*Records provided*.
———

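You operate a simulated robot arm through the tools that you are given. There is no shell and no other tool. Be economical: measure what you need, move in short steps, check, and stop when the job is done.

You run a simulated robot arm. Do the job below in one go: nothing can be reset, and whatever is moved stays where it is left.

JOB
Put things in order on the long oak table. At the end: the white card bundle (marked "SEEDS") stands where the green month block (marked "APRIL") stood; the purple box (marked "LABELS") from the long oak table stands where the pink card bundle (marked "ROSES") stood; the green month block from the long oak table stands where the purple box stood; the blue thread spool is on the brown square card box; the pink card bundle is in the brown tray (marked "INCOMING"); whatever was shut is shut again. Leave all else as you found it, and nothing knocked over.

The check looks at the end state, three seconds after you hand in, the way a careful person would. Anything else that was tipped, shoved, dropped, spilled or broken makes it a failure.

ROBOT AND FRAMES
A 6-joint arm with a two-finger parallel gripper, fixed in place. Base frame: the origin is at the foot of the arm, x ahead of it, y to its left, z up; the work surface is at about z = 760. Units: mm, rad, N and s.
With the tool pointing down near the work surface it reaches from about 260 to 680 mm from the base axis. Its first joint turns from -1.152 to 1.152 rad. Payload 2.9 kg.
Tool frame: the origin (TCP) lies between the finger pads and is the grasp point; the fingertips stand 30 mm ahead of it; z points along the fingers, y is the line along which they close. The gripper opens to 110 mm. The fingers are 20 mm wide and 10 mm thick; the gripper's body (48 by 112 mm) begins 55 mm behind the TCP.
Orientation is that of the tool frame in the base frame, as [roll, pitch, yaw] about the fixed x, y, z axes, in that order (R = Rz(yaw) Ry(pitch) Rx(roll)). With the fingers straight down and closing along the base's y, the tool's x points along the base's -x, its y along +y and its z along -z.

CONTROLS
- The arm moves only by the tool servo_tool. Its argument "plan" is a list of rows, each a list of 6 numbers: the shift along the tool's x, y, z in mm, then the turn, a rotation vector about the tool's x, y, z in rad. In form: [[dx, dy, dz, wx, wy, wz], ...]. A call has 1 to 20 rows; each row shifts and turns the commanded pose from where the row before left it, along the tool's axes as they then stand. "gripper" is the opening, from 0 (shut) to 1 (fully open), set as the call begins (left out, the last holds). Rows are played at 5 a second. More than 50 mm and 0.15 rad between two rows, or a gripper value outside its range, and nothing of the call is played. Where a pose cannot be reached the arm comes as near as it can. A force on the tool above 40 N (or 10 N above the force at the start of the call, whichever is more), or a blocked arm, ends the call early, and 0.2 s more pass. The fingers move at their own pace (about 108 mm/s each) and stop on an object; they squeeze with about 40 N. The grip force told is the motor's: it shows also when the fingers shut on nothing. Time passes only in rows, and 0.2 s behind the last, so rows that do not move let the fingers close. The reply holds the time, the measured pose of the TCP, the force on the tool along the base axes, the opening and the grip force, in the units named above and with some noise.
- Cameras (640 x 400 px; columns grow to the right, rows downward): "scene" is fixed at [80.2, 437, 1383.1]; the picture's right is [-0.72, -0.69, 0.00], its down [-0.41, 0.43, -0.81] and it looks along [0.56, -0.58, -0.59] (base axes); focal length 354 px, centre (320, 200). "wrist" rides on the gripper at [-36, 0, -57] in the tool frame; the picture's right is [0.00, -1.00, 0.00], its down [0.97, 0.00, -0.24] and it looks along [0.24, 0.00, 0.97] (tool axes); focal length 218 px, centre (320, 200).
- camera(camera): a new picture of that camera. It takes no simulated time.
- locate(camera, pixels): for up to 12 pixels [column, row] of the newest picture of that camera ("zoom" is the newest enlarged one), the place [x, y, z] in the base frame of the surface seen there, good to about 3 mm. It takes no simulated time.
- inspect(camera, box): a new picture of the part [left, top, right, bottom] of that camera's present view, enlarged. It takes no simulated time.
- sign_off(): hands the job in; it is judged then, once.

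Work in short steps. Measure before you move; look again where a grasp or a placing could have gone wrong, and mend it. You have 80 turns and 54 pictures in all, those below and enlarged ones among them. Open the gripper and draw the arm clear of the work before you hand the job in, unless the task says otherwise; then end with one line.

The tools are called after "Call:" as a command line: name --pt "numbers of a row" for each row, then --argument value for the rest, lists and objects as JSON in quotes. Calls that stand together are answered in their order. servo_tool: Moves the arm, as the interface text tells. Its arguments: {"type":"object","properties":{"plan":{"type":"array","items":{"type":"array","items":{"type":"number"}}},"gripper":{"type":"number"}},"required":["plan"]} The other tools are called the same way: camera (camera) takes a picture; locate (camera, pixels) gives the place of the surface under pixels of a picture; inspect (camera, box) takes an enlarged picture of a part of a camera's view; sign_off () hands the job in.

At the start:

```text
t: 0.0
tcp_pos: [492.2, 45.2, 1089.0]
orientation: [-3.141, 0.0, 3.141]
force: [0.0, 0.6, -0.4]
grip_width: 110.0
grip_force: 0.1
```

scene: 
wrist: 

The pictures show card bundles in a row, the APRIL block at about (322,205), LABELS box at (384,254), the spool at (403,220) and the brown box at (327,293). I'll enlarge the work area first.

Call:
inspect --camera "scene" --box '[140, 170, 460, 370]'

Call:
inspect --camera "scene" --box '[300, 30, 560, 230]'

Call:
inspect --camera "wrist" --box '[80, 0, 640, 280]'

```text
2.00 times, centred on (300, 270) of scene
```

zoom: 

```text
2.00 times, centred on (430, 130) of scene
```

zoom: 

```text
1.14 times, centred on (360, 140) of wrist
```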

———

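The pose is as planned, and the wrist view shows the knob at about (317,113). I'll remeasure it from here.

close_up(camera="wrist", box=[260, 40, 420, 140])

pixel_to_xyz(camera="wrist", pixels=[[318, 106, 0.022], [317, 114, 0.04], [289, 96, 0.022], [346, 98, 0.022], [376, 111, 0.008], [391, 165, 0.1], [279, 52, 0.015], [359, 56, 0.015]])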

———

*Provided text*.
‘How Is Your Daughter Doing?’
Working from London, Iranian journalist Nazenin Ansari has greater freedoms and protections than colleagues in her home country. But the managing editor of the independent news websites Kayhan London and Kayhan Life says people close to the regime still try to pressure her and other journalists in exile with threats to family.
London I was in my second year of university in Washington when Iran’s 1979 Islamic Revolution overthrew the nation’s monarchy. The revolution upended my life. Iran’s new Supreme Leader Ayatollah Ruhollah Khomeini ordered the executions of those who had worked under the regime of ousted Shah Mohammad Reza Pahlavi, including my father, who served as one of the shah’s ministers. He was abroad though and avoided that fate by remaining in exile, along with my mother and two siblings.
Agents confiscated my parents’ Tehran home and belongings and broke into the homes of relatives who remained in Iran, including my grandparents, uncles and aunts. One uncle was questioned for hours while blindfolded.
About this project
Journalists who've reported on repressive regimes sometimes have no choice but to flee for their safety. But exile is no shield for loved ones back home. The threat of family reprisals puts journalists in a fraught corner. Here, they tell their stories:
Jessica Jerreat,
Press Freedom Editor
Like many other Iranians, including technocrats, military personnel, entrepreneurs, artists, writers and bankers, my parents, siblings and I became refugees: helpless, stateless and intimidated in exile by the regime. We stopped all communication with relatives and friends inside Iran – for their safety.
After I was granted political asylum in the U.S. my new status shielded me from having to deal with the Iranian regime’s machinery. It also gave me the freedom to cover stories involving Iranian dissidents, prisoners of conscience and abuses of human rights.
But I have faced subtle forms of interference.
From Iran to United Kingdom
In recent years, sources unhappy with my news organization’s reporting email me and ask, “How is your daughter doing? Is she well?” Although this kind of email is not a direct threat to my family, it is a familiar form of intimidation by agents of the Iranian regime’s intelligence arms.

———

*To-do list*.
1) Begin with the line containing "ROBOT AND FRAMES", end with the line containing "A 6-joint arm", and repeat every line in that stretch exactly. Use a numbered list and skip empty lines.
2) Write what comes next in the provided text.

*Answer list*.
1)
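1. ROBOT AND FRAMES
2. A 6-joint arm with a two-finger parallel gripper, fixed in place. Base frame: the origin is at the foot of the arm, x ahead of it, y to its left, z up; the work surface is at about z = 760. Units: mm, rad, N and s.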

2)
I remember the first such email that I received. It sent a shiver up my spine. I was trembling for a few days, because a mother’s primary responsibility is to protect her child.
We have been put under legal pressure by individuals close to the Iranian regime in response to stories that we published. Like all publications, sometimes we end up removing articles from our website rather than engaging in legal letters going back and forth.
Kayhan London (Persian) and Kayhan Life (English) are independent internet-based news outlets. The best way to close us down is to take us to court and force us to waste our time, energy and funds fighting legal battles rather than concentrating on reporting the news.
Our Iranian journalists work not just from Britain but also from Cyprus, France, Germany, Italy, Turkey and the U.S. Many still have family members in Iran but do not go back there.
Some of those journalists have experienced subtle forms of harassment. Relatives in Iran receive phone calls from people asking them to contact the journalists and say, “please don’t write this” or “please be careful” when writing about specific issues.
These kinds of pressures energize you. They show that what you are doing is very important and that you have to continue.
So we are continuing our work by documenting events related to Iran and bringing to light stories that other news organizations may not be aware of, or do not cover.
For example, Kayhan London was the first news outlet to report that Iranian airline Mahan Air continued to operate flights to and from cities in China in January and early February, despite warnings from international health organizations about the spread of the coronavirus. We also published exclusive interviews with Iranian oil workers who started going on strike.
We need to report on such developments because of who we are as journalists. We have to fight back. But at the same time, we have to be extra careful and weigh our options on whether it is worthwhile to publish stories that could put us in legal trouble, when those stories already are posted by large news outlets that have more resources to fight legal battles.
This interview has been edited for length and clarity.
Iran’s representative to the United Nations did not respond to VOA’s request for comment. The country has previously rejected criticism of its harassment of journalists, telling a United Nations General Assembly committee that Iran is a victim of “media warfare” funded by adversarial governments including the United States.